#### [Text provided]
Monday, July 07, 2014

Philosophies of History and Art

My Philosophy in Bullet Points continues, in celebration of my new philosophy textbook (also see my theology bullet points). Unlike the textbook, which tries to present all basic positions fairly, these posts give my philosophical quippage.

1. Epistemology and Metaphysics.
2. Philosophies of God and Science

Philosophy of History
  • Proper historical method is very similar to scientific method. You take a given amount of data. You formulate hypotheses in relation to the data. Historians offer their competing hypotheses to see which best account for the most data in the simplest and most elegant way possible.
  • The difference between historical method and scientific method consists in the limitations of the amount of data and the difficulty of "repeating the experiment."
  • However, there is a sense in which you can test a historical hypothesis driven by one portion of the data in another. There is also a sense in which the fundamental patterns of cause and effect are repeated every day of history.
  • The fundamental assumption of reconstructing history is that of cause and effect. Troeltsch does not exhaust historical method for a Christian, but his principles are the default mode: 1) assume normal operations of cause and effect, 2) with explanations similar to how we would explain similar events today, and 3) with the sense that conclusions are always potentially revisable.
  • The key difference for a Christian reconstructing history is the assumption that the supernatural can happen, although this should not be the default explanation for past events.

#### [Instructions]
1. Set down the text provided as it stands from "Monday, July 07, 2014" to "elegant way possible.", and nothing more.
2. Supply the part of the text provided that comes after its last sentence.

#### [Listed records]
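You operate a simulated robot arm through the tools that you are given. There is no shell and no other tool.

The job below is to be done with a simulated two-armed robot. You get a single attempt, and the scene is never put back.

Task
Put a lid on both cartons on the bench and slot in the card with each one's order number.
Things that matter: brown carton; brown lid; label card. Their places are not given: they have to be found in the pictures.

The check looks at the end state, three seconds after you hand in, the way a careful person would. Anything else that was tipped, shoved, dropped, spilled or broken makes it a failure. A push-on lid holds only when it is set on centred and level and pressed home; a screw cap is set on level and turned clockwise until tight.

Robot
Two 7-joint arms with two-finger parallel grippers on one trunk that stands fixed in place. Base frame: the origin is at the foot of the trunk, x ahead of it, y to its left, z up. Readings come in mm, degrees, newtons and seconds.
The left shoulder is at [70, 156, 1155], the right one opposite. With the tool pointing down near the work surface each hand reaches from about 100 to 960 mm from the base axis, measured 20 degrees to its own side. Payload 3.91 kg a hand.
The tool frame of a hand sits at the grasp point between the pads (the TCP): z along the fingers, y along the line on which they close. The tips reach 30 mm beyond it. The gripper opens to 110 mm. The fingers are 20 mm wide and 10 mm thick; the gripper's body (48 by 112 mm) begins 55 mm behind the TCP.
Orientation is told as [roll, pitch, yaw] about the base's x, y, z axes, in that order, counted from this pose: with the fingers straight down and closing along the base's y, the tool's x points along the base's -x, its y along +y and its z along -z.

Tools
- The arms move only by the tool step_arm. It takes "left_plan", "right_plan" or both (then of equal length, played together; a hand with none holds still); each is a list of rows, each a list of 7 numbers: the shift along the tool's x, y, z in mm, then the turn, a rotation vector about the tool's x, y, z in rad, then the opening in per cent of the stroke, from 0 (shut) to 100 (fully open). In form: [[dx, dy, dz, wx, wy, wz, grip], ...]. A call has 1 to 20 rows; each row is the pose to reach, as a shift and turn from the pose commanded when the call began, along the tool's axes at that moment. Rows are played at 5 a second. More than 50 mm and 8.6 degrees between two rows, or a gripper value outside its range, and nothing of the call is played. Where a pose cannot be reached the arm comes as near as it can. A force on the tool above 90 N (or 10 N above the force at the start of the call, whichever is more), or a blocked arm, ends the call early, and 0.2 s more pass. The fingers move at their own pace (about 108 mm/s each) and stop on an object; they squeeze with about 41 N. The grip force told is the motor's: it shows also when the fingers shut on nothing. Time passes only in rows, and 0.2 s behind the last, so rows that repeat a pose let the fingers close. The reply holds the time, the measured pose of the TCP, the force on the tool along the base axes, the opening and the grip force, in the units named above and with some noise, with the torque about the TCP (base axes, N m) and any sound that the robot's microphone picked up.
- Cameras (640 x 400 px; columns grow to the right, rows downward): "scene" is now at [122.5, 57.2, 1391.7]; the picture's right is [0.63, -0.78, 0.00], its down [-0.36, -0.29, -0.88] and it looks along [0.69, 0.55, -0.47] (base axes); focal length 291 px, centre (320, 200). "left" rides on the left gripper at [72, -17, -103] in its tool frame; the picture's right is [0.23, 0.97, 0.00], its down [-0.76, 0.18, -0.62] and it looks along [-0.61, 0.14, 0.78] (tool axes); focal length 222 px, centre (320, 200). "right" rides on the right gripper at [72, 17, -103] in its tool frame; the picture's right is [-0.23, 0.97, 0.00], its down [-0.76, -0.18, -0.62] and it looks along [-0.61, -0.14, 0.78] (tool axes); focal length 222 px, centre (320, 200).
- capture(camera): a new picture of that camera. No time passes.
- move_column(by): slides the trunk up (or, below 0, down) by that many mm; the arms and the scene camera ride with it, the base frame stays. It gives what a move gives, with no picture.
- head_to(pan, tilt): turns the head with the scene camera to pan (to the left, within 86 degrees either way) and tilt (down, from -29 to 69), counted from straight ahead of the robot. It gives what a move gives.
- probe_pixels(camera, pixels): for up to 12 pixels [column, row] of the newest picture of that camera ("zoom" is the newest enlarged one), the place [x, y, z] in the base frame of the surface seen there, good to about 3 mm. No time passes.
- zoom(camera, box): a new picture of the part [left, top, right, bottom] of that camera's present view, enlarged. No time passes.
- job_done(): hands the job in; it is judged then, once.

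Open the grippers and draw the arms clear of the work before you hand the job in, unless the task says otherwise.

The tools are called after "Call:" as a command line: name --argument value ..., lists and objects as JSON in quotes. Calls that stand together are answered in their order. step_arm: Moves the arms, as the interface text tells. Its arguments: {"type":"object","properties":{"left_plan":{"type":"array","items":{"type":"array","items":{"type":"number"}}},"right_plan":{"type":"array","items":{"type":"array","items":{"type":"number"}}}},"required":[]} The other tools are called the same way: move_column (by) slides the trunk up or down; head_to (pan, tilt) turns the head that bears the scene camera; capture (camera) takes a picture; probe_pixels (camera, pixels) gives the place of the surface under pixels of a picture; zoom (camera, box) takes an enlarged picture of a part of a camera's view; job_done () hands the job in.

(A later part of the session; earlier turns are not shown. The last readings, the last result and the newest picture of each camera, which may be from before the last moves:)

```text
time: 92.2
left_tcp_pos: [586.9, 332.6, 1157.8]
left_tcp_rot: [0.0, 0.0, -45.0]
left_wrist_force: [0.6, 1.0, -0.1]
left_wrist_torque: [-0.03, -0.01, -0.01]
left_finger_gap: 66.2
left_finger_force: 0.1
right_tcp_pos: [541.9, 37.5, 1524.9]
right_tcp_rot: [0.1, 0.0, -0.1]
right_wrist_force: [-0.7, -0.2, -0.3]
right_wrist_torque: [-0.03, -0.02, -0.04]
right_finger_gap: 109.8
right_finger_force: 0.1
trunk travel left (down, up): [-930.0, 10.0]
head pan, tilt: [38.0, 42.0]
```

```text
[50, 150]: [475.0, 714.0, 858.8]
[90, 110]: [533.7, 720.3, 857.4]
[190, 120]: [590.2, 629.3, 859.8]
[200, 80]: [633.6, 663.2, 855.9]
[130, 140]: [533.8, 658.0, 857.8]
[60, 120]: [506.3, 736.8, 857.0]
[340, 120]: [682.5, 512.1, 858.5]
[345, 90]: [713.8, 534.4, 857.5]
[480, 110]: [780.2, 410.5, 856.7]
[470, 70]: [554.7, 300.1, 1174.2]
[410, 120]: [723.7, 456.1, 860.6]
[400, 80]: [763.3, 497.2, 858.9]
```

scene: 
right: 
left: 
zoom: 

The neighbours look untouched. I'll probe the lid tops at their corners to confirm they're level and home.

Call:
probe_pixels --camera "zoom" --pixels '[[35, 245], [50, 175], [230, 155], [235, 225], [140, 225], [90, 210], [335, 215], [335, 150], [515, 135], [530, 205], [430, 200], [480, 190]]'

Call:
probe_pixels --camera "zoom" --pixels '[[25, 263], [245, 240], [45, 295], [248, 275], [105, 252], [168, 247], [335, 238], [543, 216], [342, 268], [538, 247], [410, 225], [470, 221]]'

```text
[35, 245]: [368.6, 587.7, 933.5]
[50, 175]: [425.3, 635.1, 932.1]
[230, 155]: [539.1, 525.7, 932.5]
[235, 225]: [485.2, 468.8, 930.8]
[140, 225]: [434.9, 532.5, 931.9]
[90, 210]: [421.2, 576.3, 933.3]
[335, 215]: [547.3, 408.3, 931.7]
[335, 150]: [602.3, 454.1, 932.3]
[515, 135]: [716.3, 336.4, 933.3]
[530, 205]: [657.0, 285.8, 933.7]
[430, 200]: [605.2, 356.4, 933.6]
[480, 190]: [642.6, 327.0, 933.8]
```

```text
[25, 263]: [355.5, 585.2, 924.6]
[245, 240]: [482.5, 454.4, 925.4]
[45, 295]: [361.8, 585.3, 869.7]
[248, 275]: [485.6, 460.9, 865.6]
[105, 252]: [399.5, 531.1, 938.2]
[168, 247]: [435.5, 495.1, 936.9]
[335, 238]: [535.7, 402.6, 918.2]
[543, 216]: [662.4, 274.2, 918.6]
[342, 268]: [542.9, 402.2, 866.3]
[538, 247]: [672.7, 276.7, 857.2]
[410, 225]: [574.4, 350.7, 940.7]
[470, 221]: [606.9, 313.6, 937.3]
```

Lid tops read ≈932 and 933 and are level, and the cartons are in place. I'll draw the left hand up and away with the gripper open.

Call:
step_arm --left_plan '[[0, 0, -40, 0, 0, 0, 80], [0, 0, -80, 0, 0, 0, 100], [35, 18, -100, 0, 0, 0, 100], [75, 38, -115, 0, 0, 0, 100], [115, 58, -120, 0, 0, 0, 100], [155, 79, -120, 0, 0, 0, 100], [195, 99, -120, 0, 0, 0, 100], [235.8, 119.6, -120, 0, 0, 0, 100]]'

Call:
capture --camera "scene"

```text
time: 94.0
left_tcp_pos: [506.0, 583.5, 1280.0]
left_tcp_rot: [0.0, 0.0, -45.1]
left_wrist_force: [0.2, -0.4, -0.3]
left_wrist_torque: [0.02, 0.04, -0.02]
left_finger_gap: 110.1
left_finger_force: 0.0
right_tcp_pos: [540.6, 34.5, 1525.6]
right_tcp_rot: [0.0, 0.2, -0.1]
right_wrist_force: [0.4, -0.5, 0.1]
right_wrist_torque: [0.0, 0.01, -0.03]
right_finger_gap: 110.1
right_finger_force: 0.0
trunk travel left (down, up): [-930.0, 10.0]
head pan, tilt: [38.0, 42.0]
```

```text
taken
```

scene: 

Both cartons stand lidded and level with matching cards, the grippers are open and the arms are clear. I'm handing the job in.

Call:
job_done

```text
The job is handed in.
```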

---

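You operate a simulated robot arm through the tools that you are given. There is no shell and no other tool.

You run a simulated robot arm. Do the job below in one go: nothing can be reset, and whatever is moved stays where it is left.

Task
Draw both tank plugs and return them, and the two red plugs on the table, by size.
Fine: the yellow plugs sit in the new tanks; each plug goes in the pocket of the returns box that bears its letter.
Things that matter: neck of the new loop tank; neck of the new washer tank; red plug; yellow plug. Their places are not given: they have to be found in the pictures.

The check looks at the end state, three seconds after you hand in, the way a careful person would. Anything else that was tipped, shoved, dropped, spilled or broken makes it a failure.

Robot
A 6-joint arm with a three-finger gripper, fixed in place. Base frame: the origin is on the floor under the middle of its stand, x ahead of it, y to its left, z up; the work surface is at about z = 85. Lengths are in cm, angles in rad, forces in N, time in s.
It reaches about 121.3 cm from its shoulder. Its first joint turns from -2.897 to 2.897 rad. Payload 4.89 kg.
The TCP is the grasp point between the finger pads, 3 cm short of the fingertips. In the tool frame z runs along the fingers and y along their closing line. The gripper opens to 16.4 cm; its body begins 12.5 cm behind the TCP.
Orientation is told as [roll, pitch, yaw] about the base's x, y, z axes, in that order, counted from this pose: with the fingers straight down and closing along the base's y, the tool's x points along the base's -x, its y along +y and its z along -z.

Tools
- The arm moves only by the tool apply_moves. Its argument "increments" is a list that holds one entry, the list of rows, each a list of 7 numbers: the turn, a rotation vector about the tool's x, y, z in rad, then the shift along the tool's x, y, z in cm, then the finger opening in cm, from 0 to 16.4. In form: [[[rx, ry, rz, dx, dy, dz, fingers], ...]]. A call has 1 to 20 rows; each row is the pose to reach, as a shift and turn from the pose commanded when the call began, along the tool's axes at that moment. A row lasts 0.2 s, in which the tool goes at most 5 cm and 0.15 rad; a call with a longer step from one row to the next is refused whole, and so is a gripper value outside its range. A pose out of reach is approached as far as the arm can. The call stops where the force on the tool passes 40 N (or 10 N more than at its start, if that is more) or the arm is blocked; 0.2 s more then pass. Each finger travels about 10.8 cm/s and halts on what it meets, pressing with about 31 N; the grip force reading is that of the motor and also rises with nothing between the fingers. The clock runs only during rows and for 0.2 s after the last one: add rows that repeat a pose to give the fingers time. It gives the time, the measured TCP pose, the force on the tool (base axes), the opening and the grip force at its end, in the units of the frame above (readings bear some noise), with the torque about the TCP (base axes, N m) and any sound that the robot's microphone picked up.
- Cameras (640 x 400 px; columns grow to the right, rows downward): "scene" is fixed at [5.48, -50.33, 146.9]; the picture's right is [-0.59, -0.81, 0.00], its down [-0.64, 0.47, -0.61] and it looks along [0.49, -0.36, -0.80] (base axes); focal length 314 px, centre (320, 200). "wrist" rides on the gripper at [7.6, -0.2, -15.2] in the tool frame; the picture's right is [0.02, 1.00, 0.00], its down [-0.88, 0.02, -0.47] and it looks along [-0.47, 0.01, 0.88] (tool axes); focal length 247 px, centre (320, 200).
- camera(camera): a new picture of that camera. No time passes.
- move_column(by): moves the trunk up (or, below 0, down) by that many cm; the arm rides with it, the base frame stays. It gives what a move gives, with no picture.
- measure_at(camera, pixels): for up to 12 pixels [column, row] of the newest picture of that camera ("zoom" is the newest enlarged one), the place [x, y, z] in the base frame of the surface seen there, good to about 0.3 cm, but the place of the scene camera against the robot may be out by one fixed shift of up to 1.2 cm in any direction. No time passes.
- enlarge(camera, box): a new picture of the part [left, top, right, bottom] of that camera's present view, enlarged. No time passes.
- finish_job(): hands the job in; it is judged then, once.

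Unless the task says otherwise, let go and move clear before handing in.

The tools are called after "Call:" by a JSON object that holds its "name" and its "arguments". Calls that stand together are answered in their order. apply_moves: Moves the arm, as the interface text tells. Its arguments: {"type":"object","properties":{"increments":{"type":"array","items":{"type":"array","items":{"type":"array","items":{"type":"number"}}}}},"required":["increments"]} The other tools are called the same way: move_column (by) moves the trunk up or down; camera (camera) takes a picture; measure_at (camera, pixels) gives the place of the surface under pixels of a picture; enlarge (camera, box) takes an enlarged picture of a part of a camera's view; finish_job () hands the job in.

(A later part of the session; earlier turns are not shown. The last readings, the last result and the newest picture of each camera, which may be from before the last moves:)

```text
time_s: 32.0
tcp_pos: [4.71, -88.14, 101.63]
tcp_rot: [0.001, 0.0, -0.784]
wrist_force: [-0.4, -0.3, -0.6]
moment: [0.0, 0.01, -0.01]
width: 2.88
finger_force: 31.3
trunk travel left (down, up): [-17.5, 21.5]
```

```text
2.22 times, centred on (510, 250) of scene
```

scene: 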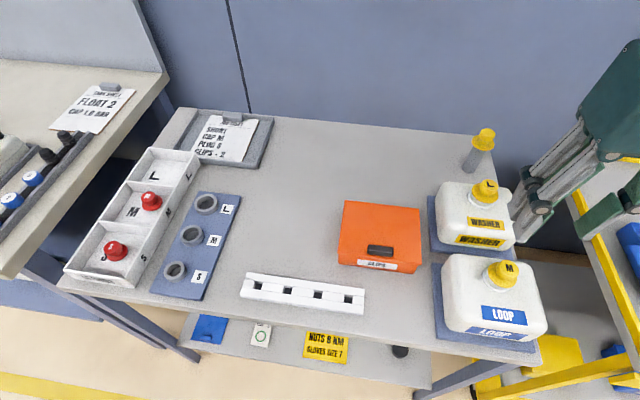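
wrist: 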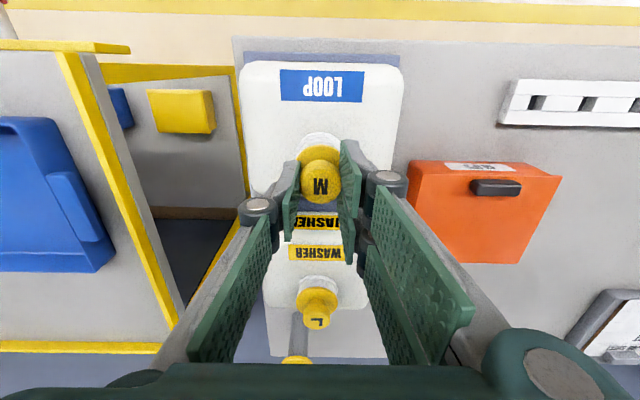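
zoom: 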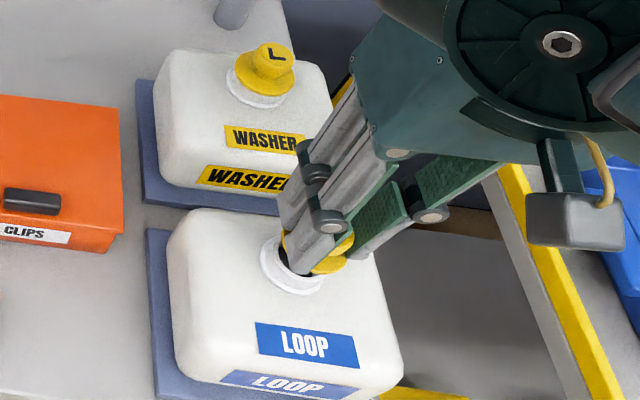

---

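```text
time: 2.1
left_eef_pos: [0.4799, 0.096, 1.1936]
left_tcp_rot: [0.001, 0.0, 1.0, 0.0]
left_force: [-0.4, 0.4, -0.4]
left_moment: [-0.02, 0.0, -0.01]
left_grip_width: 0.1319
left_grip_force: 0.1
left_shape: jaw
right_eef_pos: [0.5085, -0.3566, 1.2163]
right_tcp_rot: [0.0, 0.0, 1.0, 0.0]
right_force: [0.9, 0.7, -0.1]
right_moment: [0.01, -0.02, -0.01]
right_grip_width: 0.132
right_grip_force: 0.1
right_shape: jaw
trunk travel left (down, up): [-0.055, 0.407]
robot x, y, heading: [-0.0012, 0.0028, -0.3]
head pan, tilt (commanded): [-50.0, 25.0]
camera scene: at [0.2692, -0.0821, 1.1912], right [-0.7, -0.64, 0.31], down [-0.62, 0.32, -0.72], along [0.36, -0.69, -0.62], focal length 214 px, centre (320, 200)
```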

#### [Responses per task]
1.
Monday, July 07, 2014

Philosophies of History and Art

My Philosophy in Bullet Points continues, in celebration of my new philosophy textbook (also see my theology bullet points). Unlike the textbook, which tries to present all basic positions fairly, these posts give my philosophical quippage.

1. Epistemology and Metaphysics.
2. Philosophies of God and Science

Philosophy of History
  • Proper historical method is very similar to scientific method. You take a given amount of data. You formulate hypotheses in relation to the data. Historians offer their competing hypotheses to see which best account for the most data in the simplest and most elegant way possible.

2.
  • All historical reconstruction requires selection, emphasis, and interpretation. There is no such thing as telling history "exactly as it happened" (von Ranke). No "exegesis" is  presuppositionless (Bultmann).
  • Primary sources should be more central to historical investigation than secondary ones. The historian must ask what the interpretive angle of every source is.
  • The books of the Bible that interact with history also approach history from a perspective. Some are more theological in presentation than others (e.g., John). We should not assume that the model of history writing today is the same as the models of yesterday.
  • Historical reconstruction should aim at a "thick" description (Geertz), one that takes into account socio-cultural paradigms.
  • The one who controls the past, controls the present, and the one who controls the present, controls the future. (Orwell) History is told by the winners. The vast majority of ideological artifacts that have survived from the past come from the literary elite, who were the smallest subset of the past and not representative.
  • Grands recits of history tend to skew history fundamentally. The most accurate reconstructions of the past usually relate to small sets of data.
  • The default mode of human historical interpretation is cyclical. Apocalyptic Judaism is fairly unusual in its linear sense of history, and one could argue that it only shifted to linear in times of intense social pressure. Christianity inherited this intensely linear sense of history.
  • Most of history is neither getting better and better or worse and worse. Each generation tends to involve multiple paths of deterioration and improvement.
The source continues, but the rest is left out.